■ The exercise ■
Quote the listing below in its entirety, omitting every image.

■ Supplied material ■
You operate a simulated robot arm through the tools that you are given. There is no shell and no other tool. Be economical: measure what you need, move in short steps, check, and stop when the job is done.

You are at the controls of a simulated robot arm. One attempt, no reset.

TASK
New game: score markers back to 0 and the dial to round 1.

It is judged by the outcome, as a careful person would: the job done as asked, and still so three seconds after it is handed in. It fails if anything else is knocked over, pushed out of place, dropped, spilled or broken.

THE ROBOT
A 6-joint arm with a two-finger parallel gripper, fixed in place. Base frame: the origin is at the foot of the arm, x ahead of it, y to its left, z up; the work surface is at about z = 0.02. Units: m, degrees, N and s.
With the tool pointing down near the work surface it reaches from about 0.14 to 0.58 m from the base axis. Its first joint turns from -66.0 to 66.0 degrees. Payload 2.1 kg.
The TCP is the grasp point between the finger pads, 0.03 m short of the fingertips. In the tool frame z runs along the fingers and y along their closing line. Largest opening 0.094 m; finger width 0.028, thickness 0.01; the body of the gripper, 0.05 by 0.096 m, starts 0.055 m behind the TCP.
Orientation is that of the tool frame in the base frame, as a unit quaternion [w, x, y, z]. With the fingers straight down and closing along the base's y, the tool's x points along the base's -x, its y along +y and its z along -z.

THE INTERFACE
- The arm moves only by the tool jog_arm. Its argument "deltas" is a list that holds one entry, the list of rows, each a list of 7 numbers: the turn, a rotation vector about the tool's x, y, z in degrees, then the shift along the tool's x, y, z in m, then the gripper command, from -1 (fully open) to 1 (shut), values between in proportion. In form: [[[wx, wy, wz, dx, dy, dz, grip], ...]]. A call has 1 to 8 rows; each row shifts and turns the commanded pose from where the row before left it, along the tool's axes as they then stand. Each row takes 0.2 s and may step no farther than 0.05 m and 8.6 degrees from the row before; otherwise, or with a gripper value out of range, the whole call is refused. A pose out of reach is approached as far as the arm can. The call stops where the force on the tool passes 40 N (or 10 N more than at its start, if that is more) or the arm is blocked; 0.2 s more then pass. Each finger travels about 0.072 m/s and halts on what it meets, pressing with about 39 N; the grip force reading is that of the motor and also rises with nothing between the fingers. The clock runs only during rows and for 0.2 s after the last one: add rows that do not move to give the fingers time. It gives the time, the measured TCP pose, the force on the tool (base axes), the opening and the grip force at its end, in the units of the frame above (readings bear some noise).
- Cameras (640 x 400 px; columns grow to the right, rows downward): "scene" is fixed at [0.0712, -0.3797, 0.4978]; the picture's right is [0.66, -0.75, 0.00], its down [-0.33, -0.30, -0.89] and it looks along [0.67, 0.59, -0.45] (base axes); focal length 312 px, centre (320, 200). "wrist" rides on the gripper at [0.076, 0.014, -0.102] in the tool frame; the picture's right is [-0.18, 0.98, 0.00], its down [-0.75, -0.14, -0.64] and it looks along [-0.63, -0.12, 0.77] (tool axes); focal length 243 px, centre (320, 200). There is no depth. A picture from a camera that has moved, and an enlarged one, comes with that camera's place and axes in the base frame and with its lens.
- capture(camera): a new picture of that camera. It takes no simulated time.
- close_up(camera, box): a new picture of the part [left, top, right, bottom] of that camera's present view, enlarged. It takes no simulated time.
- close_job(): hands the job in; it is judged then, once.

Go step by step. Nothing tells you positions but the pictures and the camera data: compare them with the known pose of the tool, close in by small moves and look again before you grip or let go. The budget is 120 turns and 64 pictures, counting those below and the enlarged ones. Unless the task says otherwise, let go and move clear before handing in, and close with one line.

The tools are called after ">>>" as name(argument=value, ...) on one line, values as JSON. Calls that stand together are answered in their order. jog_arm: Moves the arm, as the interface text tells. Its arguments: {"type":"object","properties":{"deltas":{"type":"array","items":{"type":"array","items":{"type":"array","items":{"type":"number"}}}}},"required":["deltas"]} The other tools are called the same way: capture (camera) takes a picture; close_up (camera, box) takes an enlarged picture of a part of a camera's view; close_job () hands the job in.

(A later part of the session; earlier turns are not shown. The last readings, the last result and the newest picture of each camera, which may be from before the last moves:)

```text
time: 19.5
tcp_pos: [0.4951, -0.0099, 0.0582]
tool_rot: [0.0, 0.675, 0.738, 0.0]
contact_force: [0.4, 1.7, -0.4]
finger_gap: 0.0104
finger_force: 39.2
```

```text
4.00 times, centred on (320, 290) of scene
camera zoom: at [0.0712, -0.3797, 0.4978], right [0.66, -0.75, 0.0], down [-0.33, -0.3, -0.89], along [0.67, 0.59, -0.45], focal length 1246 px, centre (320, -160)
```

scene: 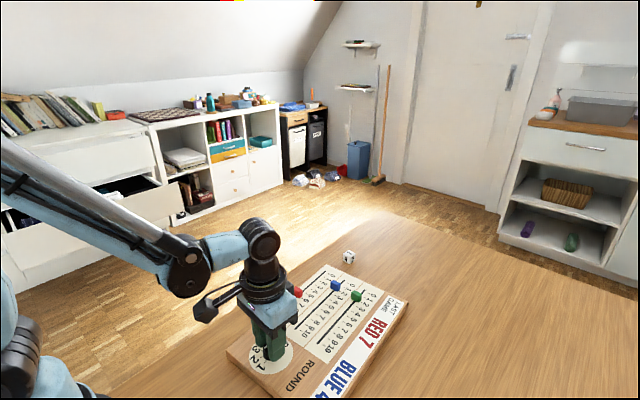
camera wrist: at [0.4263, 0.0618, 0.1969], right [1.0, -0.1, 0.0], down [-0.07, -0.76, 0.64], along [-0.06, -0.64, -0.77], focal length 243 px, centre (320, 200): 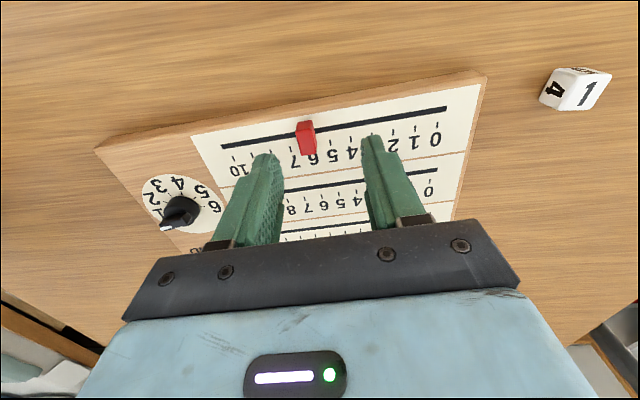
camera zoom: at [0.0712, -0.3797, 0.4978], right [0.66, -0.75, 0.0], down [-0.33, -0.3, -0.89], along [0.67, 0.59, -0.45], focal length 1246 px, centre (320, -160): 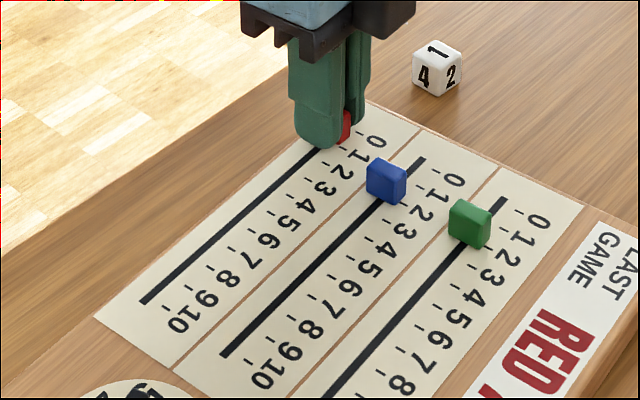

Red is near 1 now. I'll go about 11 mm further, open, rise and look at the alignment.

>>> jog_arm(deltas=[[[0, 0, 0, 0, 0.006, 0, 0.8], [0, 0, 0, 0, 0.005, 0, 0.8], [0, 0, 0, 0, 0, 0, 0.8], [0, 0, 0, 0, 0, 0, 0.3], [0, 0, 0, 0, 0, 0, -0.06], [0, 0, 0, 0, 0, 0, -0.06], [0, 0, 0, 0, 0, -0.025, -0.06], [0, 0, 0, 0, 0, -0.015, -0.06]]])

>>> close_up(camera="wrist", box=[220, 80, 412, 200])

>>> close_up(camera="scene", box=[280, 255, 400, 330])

■ Solution to the exercise ■
You operate a simulated robot arm through the tools that you are given. There is no shell and no other tool. Be economical: measure what you need, move in short steps, check, and stop when the job is done.

You are at the controls of a simulated robot arm. One attempt, no reset.

TASK
New game: score markers back to 0 and the dial to round 1.

It is judged by the outcome, as a careful person would: the job done as asked, and still so three seconds after it is handed in. It fails if anything else is knocked over, pushed out of place, dropped, spilled or broken.

THE ROBOT
A 6-joint arm with a two-finger parallel gripper, fixed in place. Base frame: the origin is at the foot of the arm, x ahead of it, y to its left, z up; the work surface is at about z = 0.02. Units: m, degrees, N and s.
With the tool pointing down near the work surface it reaches from about 0.14 to 0.58 m from the base axis. Its first joint turns from -66.0 to 66.0 degrees. Payload 2.1 kg.
The TCP is the grasp point between the finger pads, 0.03 m short of the fingertips. In the tool frame z runs along the fingers and y along their closing line. Largest opening 0.094 m; finger width 0.028, thickness 0.01; the body of the gripper, 0.05 by 0.096 m, starts 0.055 m behind the TCP.
Orientation is that of the tool frame in the base frame, as a unit quaternion [w, x, y, z]. With the fingers straight down and closing along the base's y, the tool's x points along the base's -x, its y along +y and its z along -z.

THE INTERFACE
- The arm moves only by the tool jog_arm. Its argument "deltas" is a list that holds one entry, the list of rows, each a list of 7 numbers: the turn, a rotation vector about the tool's x, y, z in degrees, then the shift along the tool's x, y, z in m, then the gripper command, from -1 (fully open) to 1 (shut), values between in proportion. In form: [[[wx, wy, wz, dx, dy, dz, grip], ...]]. A call has 1 to 8 rows; each row shifts and turns the commanded pose from where the row before left it, along the tool's axes as they then stand. Each row takes 0.2 s and may step no farther than 0.05 m and 8.6 degrees from the row before; otherwise, or with a gripper value out of range, the whole call is refused. A pose out of reach is approached as far as the arm can. The call stops where the force on the tool passes 40 N (or 10 N more than at its start, if that is more) or the arm is blocked; 0.2 s more then pass. Each finger travels about 0.072 m/s and halts on what it meets, pressing with about 39 N; the grip force reading is that of the motor and also rises with nothing between the fingers. The clock runs only during rows and for 0.2 s after the last one: add rows that do not move to give the fingers time. It gives the time, the measured TCP pose, the force on the tool (base axes), the opening and the grip force at its end, in the units of the frame above (readings bear some noise).
- Cameras (640 x 400 px; columns grow to the right, rows downward): "scene" is fixed at [0.0712, -0.3797, 0.4978]; the picture's right is [0.66, -0.75, 0.00], its down [-0.33, -0.30, -0.89] and it looks along [0.67, 0.59, -0.45] (base axes); focal length 312 px, centre (320, 200). "wrist" rides on the gripper at [0.076, 0.014, -0.102] in the tool frame; the picture's right is [-0.18, 0.98, 0.00], its down [-0.75, -0.14, -0.64] and it looks along [-0.63, -0.12, 0.77] (tool axes); focal length 243 px, centre (320, 200). There is no depth. A picture from a camera that has moved, and an enlarged one, comes with that camera's place and axes in the base frame and with its lens.
- capture(camera): a new picture of that camera. It takes no simulated time.
- close_up(camera, box): a new picture of the part [left, top, right, bottom] of that camera's present view, enlarged. It takes no simulated time.
- close_job(): hands the job in; it is judged then, once.

Go step by step. Nothing tells you positions but the pictures and the camera data: compare them with the known pose of the tool, close in by small moves and look again before you grip or let go. The budget is 120 turns and 64 pictures, counting those below and the enlarged ones. Unless the task says otherwise, let go and move clear before handing in, and close with one line.

The tools are called after ">>>" as name(argument=value, ...) on one line, values as JSON. Calls that stand together are answered in their order. jog_arm: Moves the arm, as the interface text tells. Its arguments: {"type":"object","properties":{"deltas":{"type":"array","items":{"type":"array","items":{"type":"array","items":{"type":"number"}}}}},"required":["deltas"]} The other tools are called the same way: capture (camera) takes a picture; close_up (camera, box) takes an enlarged picture of a part of a camera's view; close_job () hands the job in.

(A later part of the session; earlier turns are not shown. The last readings, the last result and the newest picture of each camera, which may be from before the last moves:)

```text
time: 19.5
tcp_pos: [0.4951, -0.0099, 0.0582]
tool_rot: [0.0, 0.675, 0.738, 0.0]
contact_force: [0.4, 1.7, -0.4]
finger_gap: 0.0104
finger_force: 39.2
```

```text
4.00 times, centred on (320, 290) of scene
camera zoom: at [0.0712, -0.3797, 0.4978], right [0.66, -0.75, 0.0], down [-0.33, -0.3, -0.89], along [0.67, 0.59, -0.45], focal length 1246 px, centre (320, -160)
```

scene: 
camera wrist: at [0.4263, 0.0618, 0.1969], right [1.0, -0.1, 0.0], down [-0.07, -0.76, 0.64], along [-0.06, -0.64, -0.77], focal length 243 px, centre (320, 200): 
camera zoom: at [0.0712, -0.3797, 0.4978], right [0.66, -0.75, 0.0], down [-0.33, -0.3, -0.89], along [0.67, 0.59, -0.45], focal length 1246 px, centre (320, -160): 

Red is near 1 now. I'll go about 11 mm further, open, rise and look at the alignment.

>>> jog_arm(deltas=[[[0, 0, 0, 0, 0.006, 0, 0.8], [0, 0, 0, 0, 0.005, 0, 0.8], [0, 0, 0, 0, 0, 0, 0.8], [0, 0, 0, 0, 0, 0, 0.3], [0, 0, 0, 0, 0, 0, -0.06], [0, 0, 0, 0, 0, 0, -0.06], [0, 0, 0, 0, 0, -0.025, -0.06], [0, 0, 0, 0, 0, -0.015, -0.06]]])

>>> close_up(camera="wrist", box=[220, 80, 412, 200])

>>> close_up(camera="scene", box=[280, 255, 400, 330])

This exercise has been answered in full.